Felisberto Hernández era pianista y ese es un asunto que inunda sus narraciones, donde no faltan lo músicos fantasmagóricos y los conciertos
gone wrong.

En
Las hortensias, la entrada del protagonista en la total alienación está representada con un rasgo que parece provenir del imaginario musical: Horacio escucha, cada vez que entra en casa, el ruido de unas "máquinas" o "maquinarias". Nunca se pregunta realmente de dónde viene el sonido, qué lo causa; nadie nunca le explica al lector qué cosas son las máquinas, qué función tienen, qué hacen allí, si en verdad están en algún lugar más allá de la cabeza del personaje.

Salvo por pasajes muy breves, el ruido de las máquinas es constante, sostenido, ubicuo, un rumor que corre por detrás de todo lo demás, un ronquido singular: un bajo continuo.
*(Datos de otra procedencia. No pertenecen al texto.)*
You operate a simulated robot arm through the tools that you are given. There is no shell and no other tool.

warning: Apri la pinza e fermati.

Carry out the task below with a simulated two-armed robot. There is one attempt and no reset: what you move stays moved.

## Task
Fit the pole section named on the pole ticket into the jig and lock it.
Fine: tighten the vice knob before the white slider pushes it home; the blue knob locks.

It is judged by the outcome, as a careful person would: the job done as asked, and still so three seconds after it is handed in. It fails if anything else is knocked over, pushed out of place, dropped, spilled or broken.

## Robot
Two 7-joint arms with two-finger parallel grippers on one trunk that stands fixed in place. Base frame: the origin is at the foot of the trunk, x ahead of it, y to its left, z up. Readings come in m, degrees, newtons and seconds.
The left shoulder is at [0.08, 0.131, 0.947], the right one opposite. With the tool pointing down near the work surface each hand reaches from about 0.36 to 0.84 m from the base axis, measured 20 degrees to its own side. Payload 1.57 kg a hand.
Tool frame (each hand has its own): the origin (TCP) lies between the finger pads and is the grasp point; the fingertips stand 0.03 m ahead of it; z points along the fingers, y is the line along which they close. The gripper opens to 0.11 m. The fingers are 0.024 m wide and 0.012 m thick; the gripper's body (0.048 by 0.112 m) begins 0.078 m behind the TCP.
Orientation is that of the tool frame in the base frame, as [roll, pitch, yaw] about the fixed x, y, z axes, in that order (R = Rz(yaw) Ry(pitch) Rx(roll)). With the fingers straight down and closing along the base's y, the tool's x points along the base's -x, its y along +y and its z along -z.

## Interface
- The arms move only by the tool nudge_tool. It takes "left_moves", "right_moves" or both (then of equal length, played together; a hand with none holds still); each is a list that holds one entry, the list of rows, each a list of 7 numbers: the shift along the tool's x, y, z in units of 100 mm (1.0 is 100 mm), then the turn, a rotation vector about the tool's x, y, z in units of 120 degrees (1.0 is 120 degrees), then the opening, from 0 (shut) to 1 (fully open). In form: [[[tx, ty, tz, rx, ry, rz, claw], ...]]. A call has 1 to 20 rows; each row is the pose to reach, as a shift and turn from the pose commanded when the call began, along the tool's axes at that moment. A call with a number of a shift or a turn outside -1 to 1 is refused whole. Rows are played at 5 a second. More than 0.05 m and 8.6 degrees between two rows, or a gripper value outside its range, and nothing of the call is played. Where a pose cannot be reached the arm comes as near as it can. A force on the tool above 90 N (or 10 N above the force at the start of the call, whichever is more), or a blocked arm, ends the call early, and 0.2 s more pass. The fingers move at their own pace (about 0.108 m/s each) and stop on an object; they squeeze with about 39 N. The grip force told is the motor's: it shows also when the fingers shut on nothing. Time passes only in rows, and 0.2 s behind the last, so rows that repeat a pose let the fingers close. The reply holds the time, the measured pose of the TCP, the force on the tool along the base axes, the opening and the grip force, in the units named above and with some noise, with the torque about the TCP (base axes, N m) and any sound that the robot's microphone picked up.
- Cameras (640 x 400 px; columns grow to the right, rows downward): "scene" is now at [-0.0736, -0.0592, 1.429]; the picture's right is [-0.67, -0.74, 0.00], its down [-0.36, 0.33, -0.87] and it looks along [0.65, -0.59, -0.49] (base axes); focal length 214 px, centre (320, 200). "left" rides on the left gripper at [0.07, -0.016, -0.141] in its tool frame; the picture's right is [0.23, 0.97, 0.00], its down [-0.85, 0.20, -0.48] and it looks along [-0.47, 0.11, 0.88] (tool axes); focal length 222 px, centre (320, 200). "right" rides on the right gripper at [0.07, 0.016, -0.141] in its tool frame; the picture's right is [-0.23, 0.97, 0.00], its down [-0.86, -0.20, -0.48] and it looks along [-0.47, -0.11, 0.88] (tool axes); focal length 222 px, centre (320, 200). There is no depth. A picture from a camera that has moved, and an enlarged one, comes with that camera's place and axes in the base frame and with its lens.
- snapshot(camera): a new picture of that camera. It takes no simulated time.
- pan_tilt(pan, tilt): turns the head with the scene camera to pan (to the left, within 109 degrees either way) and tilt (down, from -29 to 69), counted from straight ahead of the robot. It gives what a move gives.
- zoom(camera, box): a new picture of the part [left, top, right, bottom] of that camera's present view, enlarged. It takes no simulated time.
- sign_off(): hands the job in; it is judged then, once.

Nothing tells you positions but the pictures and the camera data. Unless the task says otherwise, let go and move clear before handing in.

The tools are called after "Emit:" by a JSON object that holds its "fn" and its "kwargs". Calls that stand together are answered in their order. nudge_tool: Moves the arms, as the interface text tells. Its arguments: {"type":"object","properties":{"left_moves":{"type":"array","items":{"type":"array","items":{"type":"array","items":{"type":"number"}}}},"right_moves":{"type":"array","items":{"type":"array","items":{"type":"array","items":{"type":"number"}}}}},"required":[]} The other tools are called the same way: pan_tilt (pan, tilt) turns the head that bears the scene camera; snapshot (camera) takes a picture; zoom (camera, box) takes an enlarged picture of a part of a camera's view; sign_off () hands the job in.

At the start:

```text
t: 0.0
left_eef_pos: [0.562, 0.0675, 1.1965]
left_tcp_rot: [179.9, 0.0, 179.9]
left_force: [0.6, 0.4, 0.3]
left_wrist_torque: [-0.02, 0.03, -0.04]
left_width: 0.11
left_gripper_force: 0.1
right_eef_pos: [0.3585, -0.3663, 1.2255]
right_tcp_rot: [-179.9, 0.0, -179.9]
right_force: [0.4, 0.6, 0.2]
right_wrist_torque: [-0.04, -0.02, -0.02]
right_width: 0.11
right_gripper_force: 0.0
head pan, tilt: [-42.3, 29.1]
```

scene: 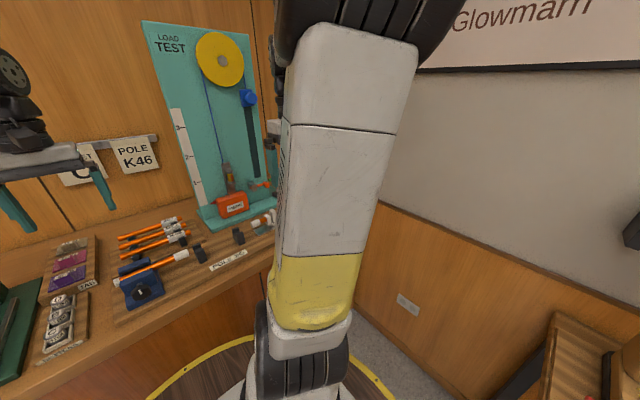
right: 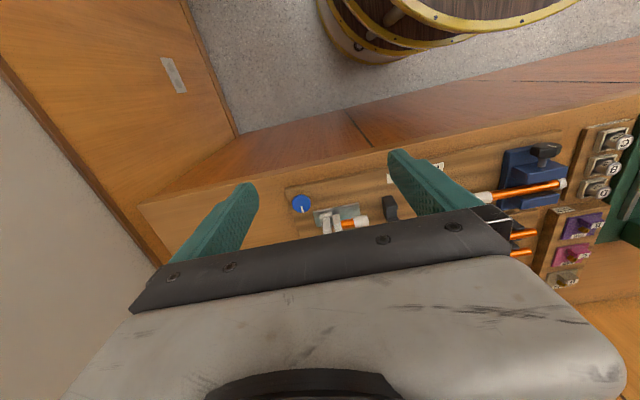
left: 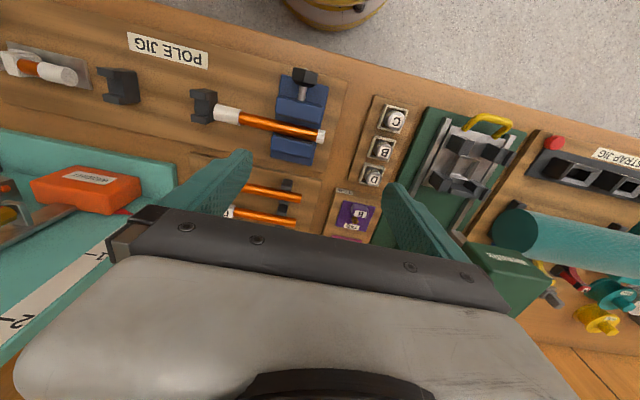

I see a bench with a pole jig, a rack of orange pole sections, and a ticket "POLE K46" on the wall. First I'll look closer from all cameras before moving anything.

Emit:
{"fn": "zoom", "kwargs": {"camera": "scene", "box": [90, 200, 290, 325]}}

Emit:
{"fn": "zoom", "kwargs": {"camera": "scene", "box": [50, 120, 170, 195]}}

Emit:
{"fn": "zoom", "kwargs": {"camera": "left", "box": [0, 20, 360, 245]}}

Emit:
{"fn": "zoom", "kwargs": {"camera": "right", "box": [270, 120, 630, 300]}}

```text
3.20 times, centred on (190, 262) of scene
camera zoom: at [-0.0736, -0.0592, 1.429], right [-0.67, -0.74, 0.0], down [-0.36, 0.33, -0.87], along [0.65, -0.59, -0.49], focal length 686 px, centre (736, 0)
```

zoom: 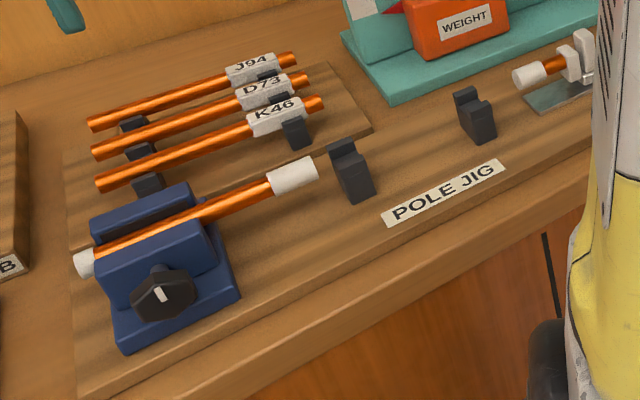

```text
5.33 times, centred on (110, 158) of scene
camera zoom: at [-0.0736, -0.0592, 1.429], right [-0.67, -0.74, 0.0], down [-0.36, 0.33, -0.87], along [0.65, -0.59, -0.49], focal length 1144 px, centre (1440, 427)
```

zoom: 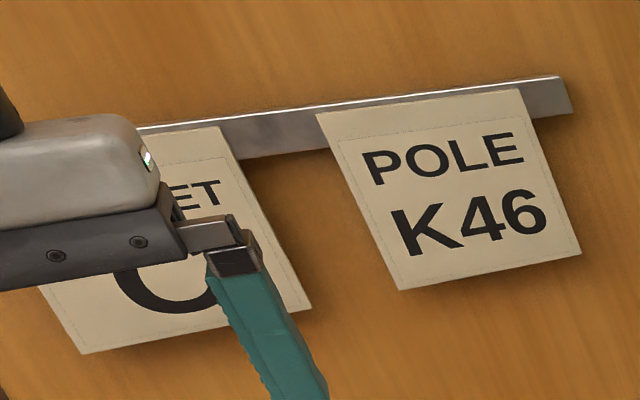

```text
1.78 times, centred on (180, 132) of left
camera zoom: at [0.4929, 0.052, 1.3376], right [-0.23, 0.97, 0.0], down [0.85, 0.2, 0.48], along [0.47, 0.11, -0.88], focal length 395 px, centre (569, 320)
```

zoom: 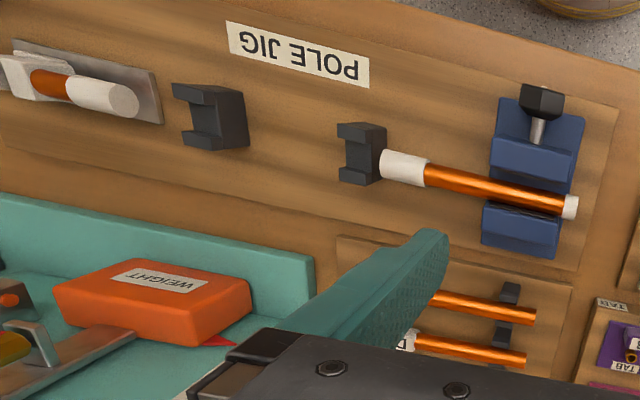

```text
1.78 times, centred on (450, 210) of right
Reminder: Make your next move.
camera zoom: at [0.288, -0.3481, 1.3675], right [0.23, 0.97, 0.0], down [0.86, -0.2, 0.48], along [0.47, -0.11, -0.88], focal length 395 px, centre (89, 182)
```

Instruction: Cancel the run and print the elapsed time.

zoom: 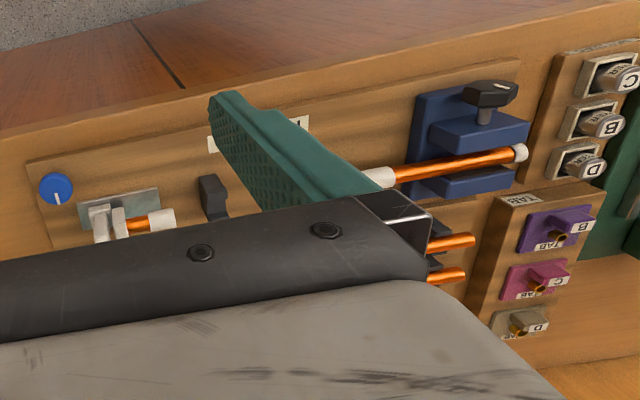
Echando mano a ese, que es un recurso musical y no tradicionalmente literario, o, más precisamente, encontrando la manera de introducir en la narración la metáfora de ese recurso musical --el bajo continuo--, Hernández descubre la manera de aludir a esa extraña forma de coherencia y caos que es la mente del alienado: la locura como una presencia eludida y acechante, agazapada pero, a la vez, sensible, notoria, sobrecogedora.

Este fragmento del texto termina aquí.